NATIONAL COTTON STATES ARTHROPOD PEST MANAGEMENT WORKING GROUP

About Us

2012 National Cotton States Arthropod Pest Management Working Group meeting

The National Cotton States Arthropod Pest Management Working Group (NCSAPMWG) is a collaboration of entomologists from land-grant universities specializing in management of arthropod pests of cotton, corn, soybean, grain sorghum, and wheat in all cotton producing states from California to Virginia. Originally, the group convened for the first meeting in 1978 in Orlando, FL, and was called the “1978 National Cotton Pest Management Seminar.”

The first meeting involved 34 university scientists from across the Cotton Belt to discuss IPM strategies to manage yield limiting insect pests of cotton, especially the Heliothine complex. Over the years, the focus of the group has been primarily on Integrated Pest Management (IPM) and all of its supporting technologies. Although the original focus of the meeting was on arthropod pests of cotton across the Cotton Belt, the introduction of transgenic Bt crops in 1996 renewed interests in cross-commodity strategies of management.

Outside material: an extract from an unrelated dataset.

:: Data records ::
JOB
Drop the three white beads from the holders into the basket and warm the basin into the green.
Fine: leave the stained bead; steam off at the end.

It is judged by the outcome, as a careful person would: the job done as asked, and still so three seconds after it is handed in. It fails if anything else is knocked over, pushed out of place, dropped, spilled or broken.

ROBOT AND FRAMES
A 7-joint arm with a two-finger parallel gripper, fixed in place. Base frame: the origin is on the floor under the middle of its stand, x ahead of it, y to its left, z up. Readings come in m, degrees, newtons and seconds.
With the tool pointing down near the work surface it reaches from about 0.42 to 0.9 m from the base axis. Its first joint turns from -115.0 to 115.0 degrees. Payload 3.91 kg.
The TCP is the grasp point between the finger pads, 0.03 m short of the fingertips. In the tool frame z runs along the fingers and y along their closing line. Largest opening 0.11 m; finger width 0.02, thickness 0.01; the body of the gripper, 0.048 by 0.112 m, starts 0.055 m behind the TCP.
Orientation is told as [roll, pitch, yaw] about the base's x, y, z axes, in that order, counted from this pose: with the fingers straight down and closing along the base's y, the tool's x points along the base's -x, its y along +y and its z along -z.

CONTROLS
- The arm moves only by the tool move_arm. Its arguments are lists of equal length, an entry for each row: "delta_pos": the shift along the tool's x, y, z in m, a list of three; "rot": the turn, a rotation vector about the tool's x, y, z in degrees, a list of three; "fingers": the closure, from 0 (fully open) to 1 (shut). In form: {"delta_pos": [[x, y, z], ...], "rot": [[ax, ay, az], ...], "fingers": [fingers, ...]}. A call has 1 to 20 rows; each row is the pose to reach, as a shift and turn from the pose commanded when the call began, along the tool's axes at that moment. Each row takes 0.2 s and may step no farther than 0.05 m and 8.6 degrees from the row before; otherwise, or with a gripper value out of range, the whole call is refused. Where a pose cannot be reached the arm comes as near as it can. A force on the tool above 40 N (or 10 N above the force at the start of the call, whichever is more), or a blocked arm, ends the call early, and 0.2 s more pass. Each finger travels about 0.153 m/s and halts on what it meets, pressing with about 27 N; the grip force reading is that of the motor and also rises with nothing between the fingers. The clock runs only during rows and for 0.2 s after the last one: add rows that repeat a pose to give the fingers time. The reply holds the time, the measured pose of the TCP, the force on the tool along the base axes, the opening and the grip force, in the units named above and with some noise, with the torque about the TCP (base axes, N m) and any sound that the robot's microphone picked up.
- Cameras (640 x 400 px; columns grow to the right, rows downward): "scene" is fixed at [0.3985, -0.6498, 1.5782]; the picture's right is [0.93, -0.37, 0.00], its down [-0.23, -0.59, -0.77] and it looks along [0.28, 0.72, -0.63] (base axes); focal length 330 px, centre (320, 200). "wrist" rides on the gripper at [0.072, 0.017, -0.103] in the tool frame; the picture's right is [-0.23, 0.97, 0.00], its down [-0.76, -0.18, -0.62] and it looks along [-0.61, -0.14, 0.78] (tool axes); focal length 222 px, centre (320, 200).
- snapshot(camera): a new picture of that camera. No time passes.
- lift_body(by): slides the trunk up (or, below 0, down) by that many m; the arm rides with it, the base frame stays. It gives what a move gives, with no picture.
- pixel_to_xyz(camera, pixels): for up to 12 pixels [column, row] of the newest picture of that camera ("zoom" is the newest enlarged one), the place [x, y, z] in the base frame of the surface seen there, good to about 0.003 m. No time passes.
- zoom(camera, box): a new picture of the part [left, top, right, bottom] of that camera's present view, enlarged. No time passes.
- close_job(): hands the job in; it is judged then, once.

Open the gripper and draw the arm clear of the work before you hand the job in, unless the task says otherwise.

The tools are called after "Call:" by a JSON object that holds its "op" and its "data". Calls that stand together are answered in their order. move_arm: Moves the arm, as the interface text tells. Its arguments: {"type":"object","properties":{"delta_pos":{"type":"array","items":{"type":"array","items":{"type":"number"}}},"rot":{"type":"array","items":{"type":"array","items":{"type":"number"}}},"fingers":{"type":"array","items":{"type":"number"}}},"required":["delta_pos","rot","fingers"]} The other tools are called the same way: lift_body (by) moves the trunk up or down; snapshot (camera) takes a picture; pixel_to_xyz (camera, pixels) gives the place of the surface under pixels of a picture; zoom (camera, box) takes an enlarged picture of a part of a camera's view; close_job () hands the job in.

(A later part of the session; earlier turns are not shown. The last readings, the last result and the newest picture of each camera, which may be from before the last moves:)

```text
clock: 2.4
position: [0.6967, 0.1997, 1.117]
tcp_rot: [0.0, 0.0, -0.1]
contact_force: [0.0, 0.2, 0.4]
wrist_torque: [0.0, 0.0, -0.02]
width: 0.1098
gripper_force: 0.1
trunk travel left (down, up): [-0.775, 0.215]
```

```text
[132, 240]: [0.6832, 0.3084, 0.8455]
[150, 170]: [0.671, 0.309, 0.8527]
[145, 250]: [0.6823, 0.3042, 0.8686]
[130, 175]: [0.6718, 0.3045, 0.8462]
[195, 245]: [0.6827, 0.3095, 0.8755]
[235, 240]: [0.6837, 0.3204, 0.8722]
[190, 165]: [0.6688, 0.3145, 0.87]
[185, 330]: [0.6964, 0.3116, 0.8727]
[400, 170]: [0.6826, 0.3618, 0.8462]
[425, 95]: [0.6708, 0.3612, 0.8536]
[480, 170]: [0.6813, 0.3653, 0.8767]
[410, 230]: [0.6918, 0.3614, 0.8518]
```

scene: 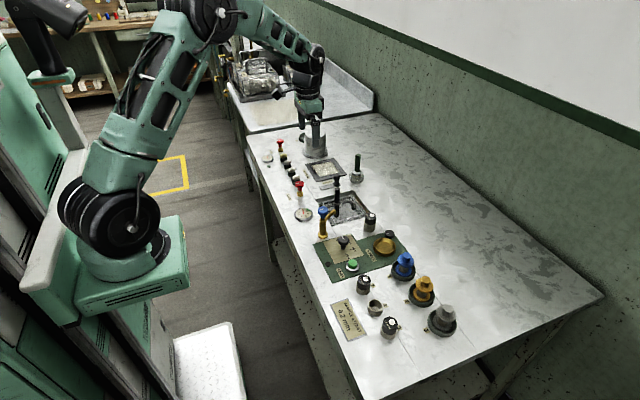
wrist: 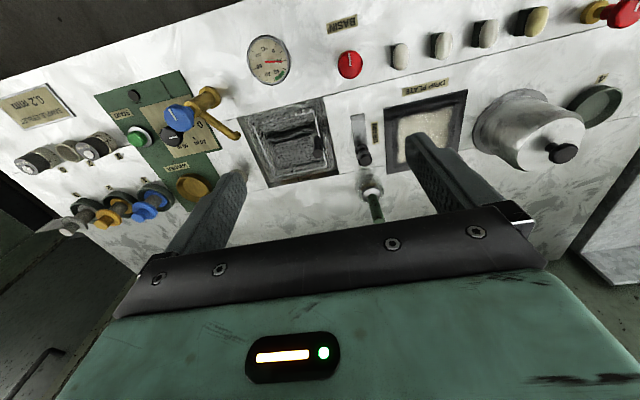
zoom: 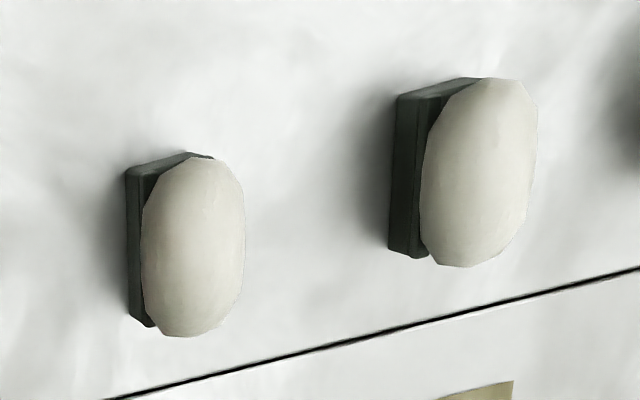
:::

With the approval of the “Natural Refuge” concept for cotton by US-EPA in 2008, the group voted unanimously to expand the original cotton meeting to include entomologists from cotton producing states with expertise in non-cotton commodities, specifically corn and soybean. Today the group still meets annually and is made up of 35-45 entomologists from land-grant universities with expertise in all broad-acre crops traditionally grown in the southern United States. The makeup of the group that attends the meeting has always and will continue to include entomologists from all of the cotton producing regions of the U.S. through special invitation only by the designated organizer and committee.

Importantly, the agendas discussed each year are developed independently by the membership of the group. While representatives of private industry support and attend the meeting, all discussions are led and managed by the participating university entomologists. The independence of this group has been critical to the free flow of ideas among its participants and for industry representatives to be made aware of issues and learn how to better steward insecticides and traits for the betterment of the agricultural community.